→ **TASK REQUIREMENTS**: Supply the part of the document extract that comes after its last sentence.

→ **DOCUMENT EXTRACT**:

+++

Pedido de oficialização de logradouro. Afetação dependente de uma atuação do Poder Público municipal, não bastando a abertura da via por terceiro. Possibilidade de oficialização de via oferecida ao Município, a critério dos órgãos competentes, antes da conclusão do processo de regularização do parcelamento.

Processo nº 2017-0.123.158-8

INTERESSADO: Emcamp Residencial S.A.

ASSUNTO: Pedido de oficialização de logradouro.

Informação n. 1059/2018-PGM.AJC

PROCURADORIA GERAL DO MUNICÍPIO

COORDENADORIA GERAL DO CONSULTIVO

Senhor Coordenador Geral

Trata o presente de requerimento de oficialização de via, com o propósito de dar acesso ao imóvel encravado objeto da Matrícula n. 173.920, do 12° Cartório de Registro de Imóveis, situado nas proximidades da Rua Japichaua, Ermelino Matarazzo.

PARHIS encaminhou os autos a DEMAP, para manifestação quanto a se a via a ser oficializada seria pública, dada a inexistência de informações sobre sua origem (fls. 24/25).

 DEMAP-11 realizou estudo de domínio, no qual se alcançaram diferentes conclusões quanto à área em questão, delimitada em azul às fls. 15: de uma parte, o trecho efetivamente implantado da via em questão (1B, com origem no loteamento Vila Jacuí, em regularização no p.a. n. 2008-0.105.056-8) estaria integrado ao patrimônio municipal, em vista das intervenções efetuadas pela CDHU, conforme situação fática apurada por SEHAB-CRF; de outra parte, o prolongamento não implantado da via, assinalado em verde claro às fls. 9, que não faz parte do processo de regularização do loteamento, integraria ainda o patrimônio do DAEE (fls. 166).

Destacando a sugestão de SEHAB no sentido de uma possível extensão do perímetro da regularização, para incluir também a área entendida como pertencente ao DAEE, a Diretoria de DEMAP submete o entendimento da unidade especializada a esta Coordenadoria (fls. 167/168).

É o relatório do essencial.

Não parece haver reparo algum ao entendimento manifestado por DEMAP no tocante ao trecho destacado às fls. 9 do presente, que se encontra registrado em nome do DAEE, não faz parte da regularização do loteamento em questão e não foi utilizado para a efetiva abertura da via. Não há nem sequer uma tese que possa sustentar o domínio público sobre o trecho, que deve ser considerado efetivamente como pertencente ao DAEE.

No tocante ao outro trecho, em que a via se encontra aberta, parece haver clara semelhança com o caso analisado na Informação n. 3248/2013 - SNJ.G, cujos termos podem ser aqui reiterados.

+++

→ **INFORMATION PROVIDED**:
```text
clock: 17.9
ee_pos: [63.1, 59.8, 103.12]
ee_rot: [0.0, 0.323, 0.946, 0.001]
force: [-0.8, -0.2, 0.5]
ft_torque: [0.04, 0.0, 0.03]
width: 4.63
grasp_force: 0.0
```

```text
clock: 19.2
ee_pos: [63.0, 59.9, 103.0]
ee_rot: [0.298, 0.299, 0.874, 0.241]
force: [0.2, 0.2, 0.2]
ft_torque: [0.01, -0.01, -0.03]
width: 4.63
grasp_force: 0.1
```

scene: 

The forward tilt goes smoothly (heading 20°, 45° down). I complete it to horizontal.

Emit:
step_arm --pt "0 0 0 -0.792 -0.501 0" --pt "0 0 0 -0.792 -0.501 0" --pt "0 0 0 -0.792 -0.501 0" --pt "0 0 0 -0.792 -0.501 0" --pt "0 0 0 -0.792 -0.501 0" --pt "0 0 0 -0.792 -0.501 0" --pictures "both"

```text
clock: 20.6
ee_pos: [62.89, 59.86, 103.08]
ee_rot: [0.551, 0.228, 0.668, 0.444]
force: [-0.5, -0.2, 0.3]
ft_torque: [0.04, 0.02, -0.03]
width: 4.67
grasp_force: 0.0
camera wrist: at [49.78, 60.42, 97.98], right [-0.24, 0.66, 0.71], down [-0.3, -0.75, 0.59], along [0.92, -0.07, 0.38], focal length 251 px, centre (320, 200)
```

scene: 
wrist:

+++

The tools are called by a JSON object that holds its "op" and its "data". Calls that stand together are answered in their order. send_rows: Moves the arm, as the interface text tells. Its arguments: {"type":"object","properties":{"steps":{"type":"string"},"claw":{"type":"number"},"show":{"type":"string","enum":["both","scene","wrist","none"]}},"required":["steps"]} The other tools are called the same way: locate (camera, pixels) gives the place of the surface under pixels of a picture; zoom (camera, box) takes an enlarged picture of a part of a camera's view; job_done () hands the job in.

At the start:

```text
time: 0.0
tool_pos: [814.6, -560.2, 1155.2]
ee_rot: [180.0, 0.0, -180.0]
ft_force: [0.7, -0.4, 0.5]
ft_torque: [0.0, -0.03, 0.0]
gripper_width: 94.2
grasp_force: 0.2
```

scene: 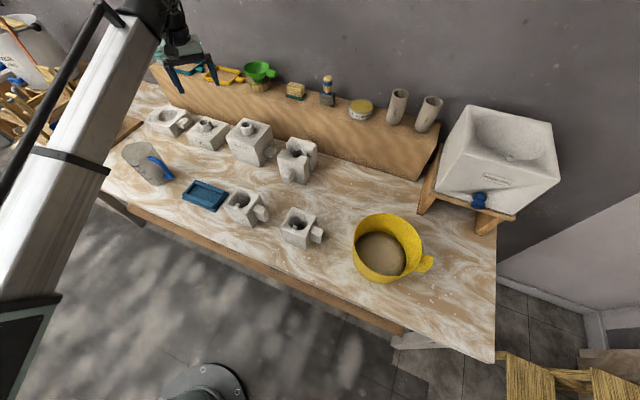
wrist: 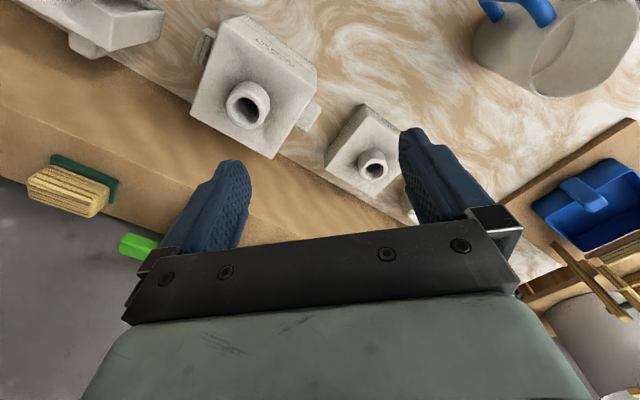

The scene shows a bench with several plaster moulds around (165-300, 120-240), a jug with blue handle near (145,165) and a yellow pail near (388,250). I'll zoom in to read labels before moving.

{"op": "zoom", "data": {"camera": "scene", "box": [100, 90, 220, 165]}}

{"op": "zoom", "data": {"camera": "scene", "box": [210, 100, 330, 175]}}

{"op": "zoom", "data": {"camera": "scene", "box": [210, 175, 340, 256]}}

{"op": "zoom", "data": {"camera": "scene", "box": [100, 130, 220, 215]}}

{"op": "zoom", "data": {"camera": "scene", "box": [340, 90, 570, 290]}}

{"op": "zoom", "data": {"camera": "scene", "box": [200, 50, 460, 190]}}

+++

→ **SOLVED EXERCISE**:
Com efeito, DEMAP afirma o domínio público sobre o leito da via aberta em função da situação fática existente, apurada por SEHAB-CRF (fls. 107), mas sem que haja elementos no sentido de que tenha sido a Municipalidade a responsável por tal abertura.

Conforme observado na análise do precedente invocado, a oficialização de vias não é necessariamente uma providência que decorra do domínio público sobre um determinado espaço destinado à utilização pública. Com efeito, a oficialização pode corresponder ao recebimento, por parte da Urbe, de uma área que lhe foi oferecida por um particular, constituindo-se, assim, no ato final de aperfeiçoamento do chamado concurso voluntário - uma das mais relevantes causas de aquisição do domínio público pela Urbe. Nesse sentido, a oficialização pode não ser uma decorrência, mas uma causa da aquisição do domínio público.

Nesse sentido, estando uma via aberta, poderia a Urbe, por seus órgãos técnicos, considerar já efetuado o seu oferecimento ao Poder Público, por parte do particular, deliberando então recebê-la. Neste caso, "a manifestação de vontade da administração dá-se através da afetação"1A partir da afetação, o imóvel pode ser considerado integrante do patrimônio público, por força do concurso voluntário.

No entanto, ao contrário do sustentado por DEMAP, a afetação não é algo decorrente somente de aspectos fáticos. Atualmente, o crescimento urbano é objeto de normas jurídicas que conferem ou não licitude a determinadas iniciativas voltadas para a expansão urbana2. Assim, nos dias de hoje, há limites para a entrega de áreas ao uso público, sobretudo na legislação urbanística e ambiental. Levando em conta tais normas, portanto, a Administração deve decidir se uma dada situação fática existente merece ser reconhecida como apta a produzir efeitos translativos de domínio. Dessa sorte, já se entendeu que "o uso comum de uma coisa não é o bastante para dar o direito de propriedade"3 ou, em termos mais precisos, que "não é suficiente o uso comum para tornar público um bem; é de mister a afetação, expressa ou implícita"4. A afetação decorre, pois, sempre de uma atuação da Administração, que pode ser subsequente ao surgimento das condições fáticas necessárias ao reconhecimento de uso pela coletividade.

Na verdade, a afetação pode assumir uma variedade de formas, expressas ou tácitas5, segundo as providências que venham a ser tomadas pelos órgãos técnicos municipais. Ela pode ocorrer, é certo, em razão da regularização de um loteamento, mas também pode dar-se por força da oficialização isolada de vias ou mesmo em razão da realização deliberada de obras públicas no logradouro aberto.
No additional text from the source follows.